▶ [The task]: In the material below, the lines containing the word "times" are required; copy each of them.

▶ [Data provided]:
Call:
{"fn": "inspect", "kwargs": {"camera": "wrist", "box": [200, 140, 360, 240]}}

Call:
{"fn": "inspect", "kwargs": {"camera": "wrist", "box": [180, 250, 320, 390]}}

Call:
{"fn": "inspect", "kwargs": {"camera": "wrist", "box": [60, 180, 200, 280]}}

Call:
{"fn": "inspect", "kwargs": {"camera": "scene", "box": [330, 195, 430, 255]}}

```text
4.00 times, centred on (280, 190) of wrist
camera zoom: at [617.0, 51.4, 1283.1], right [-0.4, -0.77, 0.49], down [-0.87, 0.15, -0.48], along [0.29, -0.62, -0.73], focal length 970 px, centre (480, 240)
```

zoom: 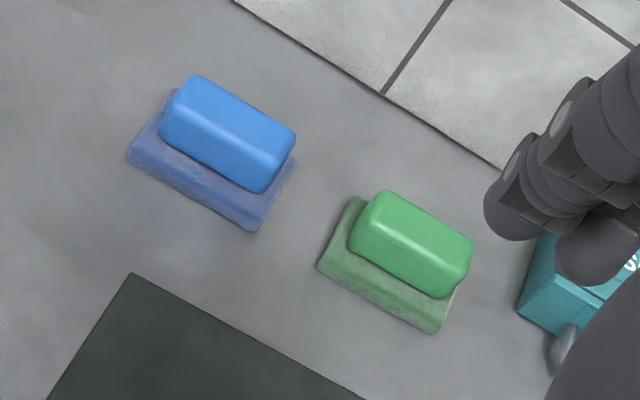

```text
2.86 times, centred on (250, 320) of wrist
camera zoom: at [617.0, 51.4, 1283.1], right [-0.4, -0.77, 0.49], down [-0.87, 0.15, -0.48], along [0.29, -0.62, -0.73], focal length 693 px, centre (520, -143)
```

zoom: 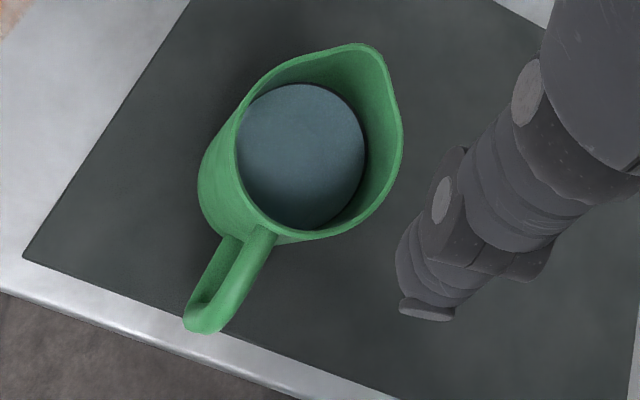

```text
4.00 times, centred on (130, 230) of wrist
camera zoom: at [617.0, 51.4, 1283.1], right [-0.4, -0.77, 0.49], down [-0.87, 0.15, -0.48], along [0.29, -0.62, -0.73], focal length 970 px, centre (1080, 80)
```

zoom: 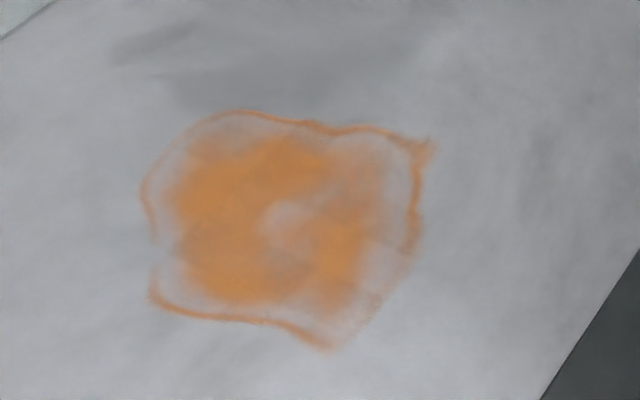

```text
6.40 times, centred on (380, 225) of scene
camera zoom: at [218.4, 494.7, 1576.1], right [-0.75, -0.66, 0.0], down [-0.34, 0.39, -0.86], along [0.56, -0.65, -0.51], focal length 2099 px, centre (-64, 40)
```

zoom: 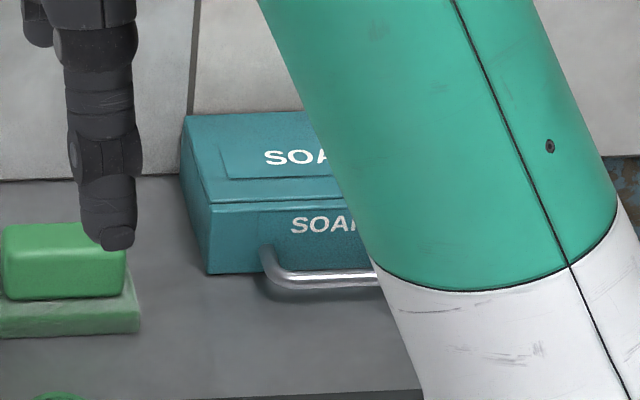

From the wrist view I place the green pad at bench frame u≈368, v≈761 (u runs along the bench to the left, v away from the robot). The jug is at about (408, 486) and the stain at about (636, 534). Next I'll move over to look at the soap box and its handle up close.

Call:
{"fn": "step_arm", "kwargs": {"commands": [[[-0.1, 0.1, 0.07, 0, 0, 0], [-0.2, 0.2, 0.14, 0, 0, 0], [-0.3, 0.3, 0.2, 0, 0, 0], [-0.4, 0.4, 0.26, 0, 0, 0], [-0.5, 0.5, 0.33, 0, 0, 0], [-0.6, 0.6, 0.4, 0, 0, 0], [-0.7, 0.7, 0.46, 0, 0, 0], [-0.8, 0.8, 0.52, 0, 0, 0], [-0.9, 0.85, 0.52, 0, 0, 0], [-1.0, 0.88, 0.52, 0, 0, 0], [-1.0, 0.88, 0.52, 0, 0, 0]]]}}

▶ [Solution to this problem]:
4.00 times, centred on (280, 190) of wrist
2.86 times, centred on (250, 320) of wrist
4.00 times, centred on (130, 230) of wrist
6.40 times, centred on (380, 225) of scene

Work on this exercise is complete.